◆ Text excerpt

##########

M. Zaidner estime que cette hypothèse a peu de chances d’être vraie. Premièrement, il souligne que les fragments crâniens ont été excavés au fond du gisement, profond de plus de 7 mètres. Cette disposition suggère que l’hominidé de Nesher Ramla est arrivé dans cette région bien avant l’Homo sapiens. Plus important encore, il pense que le débitage Levallois ne provient pas du Moyen-Orient mais d’Afrique. Certains des outils trouvés là-bas auraient pu être fabriqués par des espèces archaïques plutôt que par des Homo sapiens. Il est donc tout à fait probable que L’Homo sapiens ait appris cette technique de taille particulière auprès d’un hominidé plus ancien.

Selon cette théorie, les espèces plus primitives et plus modernes auraient donc interagi, indique Alison Brooks, archéologue à l’université George-Washington, qui n’a pas pris part à la nouvelle étude. 

« La complexité de cette technique est difficile à maîtriser sans entraînement poussé, idéalement on l’apprend grâce à un enseignement oral et visuel », assure Mme Brooks. Elle aussi pense que cette technologie est originaire d’Afrique.

M. Zaidner est du même avis. Il estime que les hominidés ayant acquis cette technique auraient migré vers d’autres groupes. Ils auraient alors transmis ce savoir-faire par démonstration et l’auraient répandu en Europe et au-delà.

##########

◆ A run of records
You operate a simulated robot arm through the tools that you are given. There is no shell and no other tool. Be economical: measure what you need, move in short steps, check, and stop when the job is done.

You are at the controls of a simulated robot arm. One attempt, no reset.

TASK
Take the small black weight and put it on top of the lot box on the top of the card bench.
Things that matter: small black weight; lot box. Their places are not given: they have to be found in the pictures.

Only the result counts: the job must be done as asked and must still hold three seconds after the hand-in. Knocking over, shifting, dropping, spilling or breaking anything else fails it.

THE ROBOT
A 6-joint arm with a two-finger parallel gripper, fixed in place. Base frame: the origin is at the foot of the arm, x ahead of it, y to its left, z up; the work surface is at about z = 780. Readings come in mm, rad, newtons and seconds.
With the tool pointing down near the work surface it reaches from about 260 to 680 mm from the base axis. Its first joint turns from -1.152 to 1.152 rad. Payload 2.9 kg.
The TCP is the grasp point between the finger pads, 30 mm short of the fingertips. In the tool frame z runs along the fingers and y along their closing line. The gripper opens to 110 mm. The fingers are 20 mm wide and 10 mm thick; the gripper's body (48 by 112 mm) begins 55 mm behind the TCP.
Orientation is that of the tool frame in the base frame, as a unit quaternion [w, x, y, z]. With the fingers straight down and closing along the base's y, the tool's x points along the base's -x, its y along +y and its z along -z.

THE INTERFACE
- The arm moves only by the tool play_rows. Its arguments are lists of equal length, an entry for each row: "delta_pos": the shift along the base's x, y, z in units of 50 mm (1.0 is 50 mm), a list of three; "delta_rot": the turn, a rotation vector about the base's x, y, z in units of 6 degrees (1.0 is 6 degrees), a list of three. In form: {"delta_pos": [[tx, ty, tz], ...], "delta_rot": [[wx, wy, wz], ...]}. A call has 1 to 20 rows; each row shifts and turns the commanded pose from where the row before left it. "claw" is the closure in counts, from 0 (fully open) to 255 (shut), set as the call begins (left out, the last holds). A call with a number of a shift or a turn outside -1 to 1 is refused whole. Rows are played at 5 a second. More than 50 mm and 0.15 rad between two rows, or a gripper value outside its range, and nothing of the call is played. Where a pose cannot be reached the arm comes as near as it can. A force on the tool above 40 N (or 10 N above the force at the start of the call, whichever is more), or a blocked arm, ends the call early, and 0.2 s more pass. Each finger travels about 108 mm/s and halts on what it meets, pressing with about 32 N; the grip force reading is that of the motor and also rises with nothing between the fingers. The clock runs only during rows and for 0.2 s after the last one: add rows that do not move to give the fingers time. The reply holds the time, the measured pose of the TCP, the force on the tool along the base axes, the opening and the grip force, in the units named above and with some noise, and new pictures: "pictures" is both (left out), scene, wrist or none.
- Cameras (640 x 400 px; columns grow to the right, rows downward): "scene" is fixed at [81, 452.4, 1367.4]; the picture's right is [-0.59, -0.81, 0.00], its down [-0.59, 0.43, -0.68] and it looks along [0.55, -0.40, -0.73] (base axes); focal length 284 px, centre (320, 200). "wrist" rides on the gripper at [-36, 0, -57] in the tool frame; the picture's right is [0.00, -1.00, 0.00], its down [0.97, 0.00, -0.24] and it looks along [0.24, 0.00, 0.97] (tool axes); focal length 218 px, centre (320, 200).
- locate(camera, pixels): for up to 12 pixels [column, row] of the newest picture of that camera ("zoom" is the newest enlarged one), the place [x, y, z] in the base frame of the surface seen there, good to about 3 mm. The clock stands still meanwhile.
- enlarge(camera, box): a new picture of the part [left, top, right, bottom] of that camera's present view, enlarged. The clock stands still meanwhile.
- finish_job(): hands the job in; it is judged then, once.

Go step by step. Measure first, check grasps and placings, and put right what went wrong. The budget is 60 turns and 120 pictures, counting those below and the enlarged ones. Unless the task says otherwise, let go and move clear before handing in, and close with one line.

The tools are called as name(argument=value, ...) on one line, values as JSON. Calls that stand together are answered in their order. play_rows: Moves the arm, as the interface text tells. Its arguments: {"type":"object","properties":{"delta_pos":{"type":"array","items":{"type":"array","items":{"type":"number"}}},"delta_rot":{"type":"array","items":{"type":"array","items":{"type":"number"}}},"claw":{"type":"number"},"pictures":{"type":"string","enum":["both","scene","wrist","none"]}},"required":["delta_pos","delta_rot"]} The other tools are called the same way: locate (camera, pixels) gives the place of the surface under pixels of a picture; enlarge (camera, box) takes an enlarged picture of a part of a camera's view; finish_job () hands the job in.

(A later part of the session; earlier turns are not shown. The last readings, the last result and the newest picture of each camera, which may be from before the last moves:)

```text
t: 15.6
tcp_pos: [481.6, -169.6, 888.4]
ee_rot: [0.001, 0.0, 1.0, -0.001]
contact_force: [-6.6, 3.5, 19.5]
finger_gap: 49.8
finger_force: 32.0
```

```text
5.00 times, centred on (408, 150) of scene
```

##########

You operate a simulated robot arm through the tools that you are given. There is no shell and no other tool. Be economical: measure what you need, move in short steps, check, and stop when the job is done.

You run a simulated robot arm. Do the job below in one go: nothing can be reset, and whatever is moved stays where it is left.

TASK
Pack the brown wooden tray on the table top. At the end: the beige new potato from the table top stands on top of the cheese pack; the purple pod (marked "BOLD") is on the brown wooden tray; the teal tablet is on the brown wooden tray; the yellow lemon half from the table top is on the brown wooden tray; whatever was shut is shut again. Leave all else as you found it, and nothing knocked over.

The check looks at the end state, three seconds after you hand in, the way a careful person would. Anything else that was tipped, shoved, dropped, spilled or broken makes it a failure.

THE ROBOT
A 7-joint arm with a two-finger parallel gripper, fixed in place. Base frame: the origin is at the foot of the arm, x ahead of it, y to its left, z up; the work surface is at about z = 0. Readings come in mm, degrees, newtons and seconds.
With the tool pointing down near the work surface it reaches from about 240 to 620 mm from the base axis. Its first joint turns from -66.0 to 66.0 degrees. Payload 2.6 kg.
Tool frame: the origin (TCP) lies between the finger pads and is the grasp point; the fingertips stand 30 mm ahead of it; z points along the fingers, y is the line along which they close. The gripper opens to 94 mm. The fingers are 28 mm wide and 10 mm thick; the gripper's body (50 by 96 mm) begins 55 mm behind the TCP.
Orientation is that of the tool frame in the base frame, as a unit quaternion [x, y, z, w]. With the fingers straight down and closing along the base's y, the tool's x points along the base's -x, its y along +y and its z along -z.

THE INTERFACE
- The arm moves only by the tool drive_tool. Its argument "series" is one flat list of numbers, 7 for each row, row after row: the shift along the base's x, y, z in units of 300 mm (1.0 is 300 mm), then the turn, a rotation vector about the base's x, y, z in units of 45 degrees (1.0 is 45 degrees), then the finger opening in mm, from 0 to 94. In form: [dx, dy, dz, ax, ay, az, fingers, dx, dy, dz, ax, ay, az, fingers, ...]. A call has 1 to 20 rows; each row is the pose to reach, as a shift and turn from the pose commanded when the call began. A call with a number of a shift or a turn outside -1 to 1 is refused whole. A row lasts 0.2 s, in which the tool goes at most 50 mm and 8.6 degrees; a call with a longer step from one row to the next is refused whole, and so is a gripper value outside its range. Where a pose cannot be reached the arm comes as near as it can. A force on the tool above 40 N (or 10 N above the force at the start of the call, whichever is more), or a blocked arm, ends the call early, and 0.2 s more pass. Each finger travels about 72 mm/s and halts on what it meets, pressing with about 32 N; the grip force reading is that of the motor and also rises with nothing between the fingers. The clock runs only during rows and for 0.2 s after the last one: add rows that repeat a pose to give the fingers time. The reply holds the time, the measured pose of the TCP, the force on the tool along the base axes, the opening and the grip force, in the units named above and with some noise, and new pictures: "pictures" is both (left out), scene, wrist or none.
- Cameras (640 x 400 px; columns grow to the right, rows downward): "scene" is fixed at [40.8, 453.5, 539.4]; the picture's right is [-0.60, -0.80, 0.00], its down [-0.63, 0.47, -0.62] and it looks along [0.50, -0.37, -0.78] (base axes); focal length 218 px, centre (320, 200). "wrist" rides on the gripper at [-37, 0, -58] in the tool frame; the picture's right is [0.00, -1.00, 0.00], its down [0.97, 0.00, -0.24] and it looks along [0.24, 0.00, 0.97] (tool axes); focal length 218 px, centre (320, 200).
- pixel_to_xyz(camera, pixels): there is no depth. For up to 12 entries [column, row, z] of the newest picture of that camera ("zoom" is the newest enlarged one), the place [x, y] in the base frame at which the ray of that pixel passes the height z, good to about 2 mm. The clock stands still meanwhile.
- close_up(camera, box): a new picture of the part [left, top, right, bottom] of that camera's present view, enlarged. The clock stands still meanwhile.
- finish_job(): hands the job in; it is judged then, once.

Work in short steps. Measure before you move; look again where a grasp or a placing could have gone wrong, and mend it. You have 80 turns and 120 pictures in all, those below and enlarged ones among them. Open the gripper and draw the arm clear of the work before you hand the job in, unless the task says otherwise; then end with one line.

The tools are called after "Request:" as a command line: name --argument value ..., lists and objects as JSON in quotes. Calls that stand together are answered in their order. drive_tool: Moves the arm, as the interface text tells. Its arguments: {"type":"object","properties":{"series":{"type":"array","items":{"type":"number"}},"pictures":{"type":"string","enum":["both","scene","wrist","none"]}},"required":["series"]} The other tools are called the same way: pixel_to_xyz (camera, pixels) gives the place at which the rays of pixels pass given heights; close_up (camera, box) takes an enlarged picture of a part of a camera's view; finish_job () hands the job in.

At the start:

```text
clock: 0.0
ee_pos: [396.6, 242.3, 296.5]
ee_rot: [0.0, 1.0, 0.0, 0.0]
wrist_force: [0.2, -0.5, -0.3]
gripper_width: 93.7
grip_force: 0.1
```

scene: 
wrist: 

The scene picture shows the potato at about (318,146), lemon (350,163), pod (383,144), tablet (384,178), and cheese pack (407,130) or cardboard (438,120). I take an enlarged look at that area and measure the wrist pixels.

##########

◆ Objectives
A – Write the lines again exactly, beginning at the line that has "z, w]. With" and stopping after the line that has "- The arm moves only by the tool drive_tool."; include no other lines.
B – How does the text excerpt go on? Write the next part.

◆ Responses to the exercise
A –
Orientation is that of the tool frame in the base frame, as a unit quaternion [x, y, z, w]. With the fingers straight down and closing along the base's y, the tool's x points along the base's -x, its y along +y and its z along -z.

THE INTERFACE
- The arm moves only by the tool drive_tool. Its argument "series" is one flat list of numbers, 7 for each row, row after row: the shift along the base's x, y, z in units of 300 mm (1.0 is 300 mm), then the turn, a rotation vector about the base's x, y, z in units of 45 degrees (1.0 is 45 degrees), then the finger opening in mm, from 0 to 94. In form: [dx, dy, dz, ax, ay, az, fingers, dx, dy, dz, ax, ay, az, fingers, ...]. A call has 1 to 20 rows; each row is the pose to reach, as a shift and turn from the pose commanded when the call began. A call with a number of a shift or a turn outside -1 to 1 is refused whole. A row lasts 0.2 s, in which the tool goes at most 50 mm and 8.6 degrees; a call with a longer step from one row to the next is refused whole, and so is a gripper value outside its range. Where a pose cannot be reached the arm comes as near as it can. A force on the tool above 40 N (or 10 N above the force at the start of the call, whichever is more), or a blocked arm, ends the call early, and 0.2 s more pass. Each finger travels about 72 mm/s and halts on what it meets, pressing with about 32 N; the grip force reading is that of the motor and also rises with nothing between the fingers. The clock runs only during rows and for 0.2 s after the last one: add rows that repeat a pose to give the fingers time. The reply holds the time, the measured pose of the TCP, the force on the tool along the base axes, the opening and the grip force, in the units named above and with some noise, and new pictures: "pictures" is both (left out), scene, wrist or none.

B –
ATTENTION : PAS DE NOUVELLE ESPÈCE

Lorsque les chercheurs ont analysé les caractéristiques des vestiges du crâne pour savoir où cet hominidé se situait dans l’arbre généalogique, ils ont été déroutés. Le spécimen ne semblait correspondre à aucune espèce d’Homo en particulier, pas même à Homo heidelbergensis, l’espèce « fourre-tout ».

Certains scientifiques pourraient alors être tentés d’affirmer que le crâne de Nesher Ramla appartient à une nouvelle espèce, déclare M. Hershkovitz. Néanmoins, il estime que ce ne serait pas utile.

« Nous pensons qu’il n’est pas exact, voire qu’il est inapproprié, d’affirmer qu’un spécimen aussi isolé soit une nouvelle espèce. Certes, il présente une combinaison de traits uniques. » Pourtant, il précise qu’il semblerait que ce phénomène soit courant chez les hominidés du Pléistocène moyen. « À nos yeux, il s’agirait de la présence de plusieurs types, pas de plusieurs espèces. »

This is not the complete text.